Source =
________

The EURUSD pair cruised past an important resistance level as traders braced for a nerve-wracking initial jobless claim. The data, which will be released at 1230 GMT, by the Labour Department is expected to show the scale of the current lockdown in the United States.
Analysts expect the data to show a surge in the number of people applying for jobless claims in the US. Economists surveyed by Reuters expect the number to jump to over a million. This is an understatement, since California itself has seen more than 1 million jobless claims, according to a report in CNBC.
According to Goldman Sachs, the number of initial jobless claims could rise to as high as 2.25 million while Morgan Stanley expects the claims to jump by more than 3.4 million. Just last week, the jobless claims data rose by 281k, which was above the four-week average of 232k.
These numbers come at a time when the US economy is literally shut. Restaurant chains have been forced to close while airlines have cancelled most flights. Hotels, like Marriott and Hilton, have started to massive layoffs while cruise lines have been forced to park their ships.

________

Information provided =
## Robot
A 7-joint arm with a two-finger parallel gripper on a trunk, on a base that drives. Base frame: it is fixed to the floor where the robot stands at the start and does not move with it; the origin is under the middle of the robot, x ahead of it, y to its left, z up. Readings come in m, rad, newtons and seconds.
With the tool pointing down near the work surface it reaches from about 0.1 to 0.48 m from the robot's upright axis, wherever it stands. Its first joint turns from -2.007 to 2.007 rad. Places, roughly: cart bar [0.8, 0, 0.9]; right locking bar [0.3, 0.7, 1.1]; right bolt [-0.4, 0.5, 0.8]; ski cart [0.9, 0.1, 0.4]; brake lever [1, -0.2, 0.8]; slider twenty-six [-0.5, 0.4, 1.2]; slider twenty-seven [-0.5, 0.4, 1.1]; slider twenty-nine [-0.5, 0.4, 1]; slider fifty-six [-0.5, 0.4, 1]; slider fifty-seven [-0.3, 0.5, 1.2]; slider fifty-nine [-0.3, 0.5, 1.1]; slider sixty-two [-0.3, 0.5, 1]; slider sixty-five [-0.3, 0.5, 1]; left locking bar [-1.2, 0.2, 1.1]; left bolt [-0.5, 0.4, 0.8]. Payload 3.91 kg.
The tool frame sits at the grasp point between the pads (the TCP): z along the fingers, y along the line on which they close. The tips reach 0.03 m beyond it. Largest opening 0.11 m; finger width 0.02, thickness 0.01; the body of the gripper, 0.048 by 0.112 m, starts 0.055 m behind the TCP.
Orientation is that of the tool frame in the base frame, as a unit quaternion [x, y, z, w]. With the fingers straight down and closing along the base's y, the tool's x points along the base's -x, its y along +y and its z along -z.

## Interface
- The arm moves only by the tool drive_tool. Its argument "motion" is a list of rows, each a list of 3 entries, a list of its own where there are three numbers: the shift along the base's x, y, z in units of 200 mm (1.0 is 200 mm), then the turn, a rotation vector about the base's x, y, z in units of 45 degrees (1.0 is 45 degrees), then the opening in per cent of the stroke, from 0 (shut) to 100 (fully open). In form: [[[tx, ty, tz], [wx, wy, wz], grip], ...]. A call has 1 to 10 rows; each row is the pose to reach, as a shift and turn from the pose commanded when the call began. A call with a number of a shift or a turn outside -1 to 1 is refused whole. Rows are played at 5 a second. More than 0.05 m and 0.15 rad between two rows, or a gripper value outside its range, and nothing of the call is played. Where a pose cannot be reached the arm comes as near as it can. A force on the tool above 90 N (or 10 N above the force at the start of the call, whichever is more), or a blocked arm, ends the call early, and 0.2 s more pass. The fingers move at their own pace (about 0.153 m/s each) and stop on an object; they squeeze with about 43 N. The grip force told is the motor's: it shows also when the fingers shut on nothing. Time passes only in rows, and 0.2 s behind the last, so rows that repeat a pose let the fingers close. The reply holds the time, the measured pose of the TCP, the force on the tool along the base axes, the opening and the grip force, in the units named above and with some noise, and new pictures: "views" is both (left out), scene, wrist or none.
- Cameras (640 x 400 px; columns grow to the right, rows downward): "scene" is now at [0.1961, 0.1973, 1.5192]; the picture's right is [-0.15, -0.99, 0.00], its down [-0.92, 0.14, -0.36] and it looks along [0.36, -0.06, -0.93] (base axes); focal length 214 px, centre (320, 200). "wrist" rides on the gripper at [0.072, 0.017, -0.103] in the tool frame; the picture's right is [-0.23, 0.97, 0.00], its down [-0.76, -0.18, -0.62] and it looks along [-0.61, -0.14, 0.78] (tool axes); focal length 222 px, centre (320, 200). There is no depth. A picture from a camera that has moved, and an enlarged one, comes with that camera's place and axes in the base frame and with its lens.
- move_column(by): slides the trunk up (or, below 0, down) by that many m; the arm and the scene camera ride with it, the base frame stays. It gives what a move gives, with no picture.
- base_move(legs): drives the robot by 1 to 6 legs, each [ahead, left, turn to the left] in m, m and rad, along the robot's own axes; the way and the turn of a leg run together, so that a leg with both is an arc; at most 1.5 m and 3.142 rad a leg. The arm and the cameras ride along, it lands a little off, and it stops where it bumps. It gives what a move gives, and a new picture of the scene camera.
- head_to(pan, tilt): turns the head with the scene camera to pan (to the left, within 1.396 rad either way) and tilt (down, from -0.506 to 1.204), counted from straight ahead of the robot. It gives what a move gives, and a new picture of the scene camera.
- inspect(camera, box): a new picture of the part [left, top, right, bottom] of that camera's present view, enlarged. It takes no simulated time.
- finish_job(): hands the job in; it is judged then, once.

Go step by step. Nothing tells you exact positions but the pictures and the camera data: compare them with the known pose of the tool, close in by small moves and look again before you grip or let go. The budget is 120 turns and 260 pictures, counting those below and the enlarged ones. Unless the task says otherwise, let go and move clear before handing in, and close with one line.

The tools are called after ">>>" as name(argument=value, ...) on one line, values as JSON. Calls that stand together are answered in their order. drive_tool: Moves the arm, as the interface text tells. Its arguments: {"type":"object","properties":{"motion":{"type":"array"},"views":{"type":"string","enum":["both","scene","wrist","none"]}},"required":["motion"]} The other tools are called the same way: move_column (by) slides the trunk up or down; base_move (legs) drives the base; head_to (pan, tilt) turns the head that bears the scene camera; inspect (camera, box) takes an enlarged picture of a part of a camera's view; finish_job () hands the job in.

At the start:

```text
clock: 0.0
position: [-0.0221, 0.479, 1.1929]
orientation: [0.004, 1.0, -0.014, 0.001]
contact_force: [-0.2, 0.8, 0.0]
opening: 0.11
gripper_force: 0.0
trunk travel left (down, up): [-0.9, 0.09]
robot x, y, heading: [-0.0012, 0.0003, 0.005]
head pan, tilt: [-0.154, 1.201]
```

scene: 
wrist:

________

Set task 1 =
Cite the source exactly. Begin with "According to Goldman" and finish with "park their ships.".
Set task 2 =
Go on with the source that begins "The EURUSD pair" from its last line.

Expected answer 1 =
According to Goldman Sachs, the number of initial jobless claims could rise to as high as 2.25 million while Morgan Stanley expects the claims to jump by more than 3.4 million. Just last week, the jobless claims data rose by 281k, which was above the four-week average of 232k.
These numbers come at a time when the US economy is literally shut. Restaurant chains have been forced to close while airlines have cancelled most flights. Hotels, like Marriott and Hilton, have started to massive layoffs while cruise lines have been forced to park their ships.

Expected answer 2 =
US Q4 GDP to Be Released
In addition to the jobless claims, we will also receive the final reading of Q4 GDP data. While this number is important, I don’t expect it to move the markets because the macroeconomic environment has changed significantly since then.
Instead, traders are concerned about the scale of this year’s decline. Analysts have varied estimates. Goldman Sachs expects the economy to see no growth this year and to drop by more than 5% in the second quarter. Morgan Stanley expects the growth to drop by 30% in the second quarter. JP Morgan expects the economy to drop by 4% this quarter and by 14% in the coming quarter.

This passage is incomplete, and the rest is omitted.